▶ _Exercise details_
Please write out the material that follows, exactly as it stands.

Start of Data

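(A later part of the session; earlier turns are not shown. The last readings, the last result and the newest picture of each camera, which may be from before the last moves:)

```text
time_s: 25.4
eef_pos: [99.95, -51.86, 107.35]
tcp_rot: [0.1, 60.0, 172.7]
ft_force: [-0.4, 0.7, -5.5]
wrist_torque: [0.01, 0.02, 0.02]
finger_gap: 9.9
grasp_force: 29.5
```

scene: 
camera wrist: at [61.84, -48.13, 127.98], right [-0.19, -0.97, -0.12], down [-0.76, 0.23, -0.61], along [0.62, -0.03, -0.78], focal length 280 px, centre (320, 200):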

End of Data

▶ _Right answer_
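(A later part of the session; earlier turns are not shown. The last readings, the last result and the newest picture of each camera, which may be from before the last moves:)

```text
time_s: 25.4
eef_pos: [99.95, -51.86, 107.35]
tcp_rot: [0.1, 60.0, 172.7]
ft_force: [-0.4, 0.7, -5.5]
wrist_torque: [0.01, 0.02, 0.02]
finger_gap: 9.9
grasp_force: 29.5
```

scene: 
camera wrist: at [61.84, -48.13, 127.98], right [-0.19, -0.97, -0.12], down [-0.76, 0.23, -0.61], along [0.62, -0.03, -0.78], focal length 280 px, centre (320, 200):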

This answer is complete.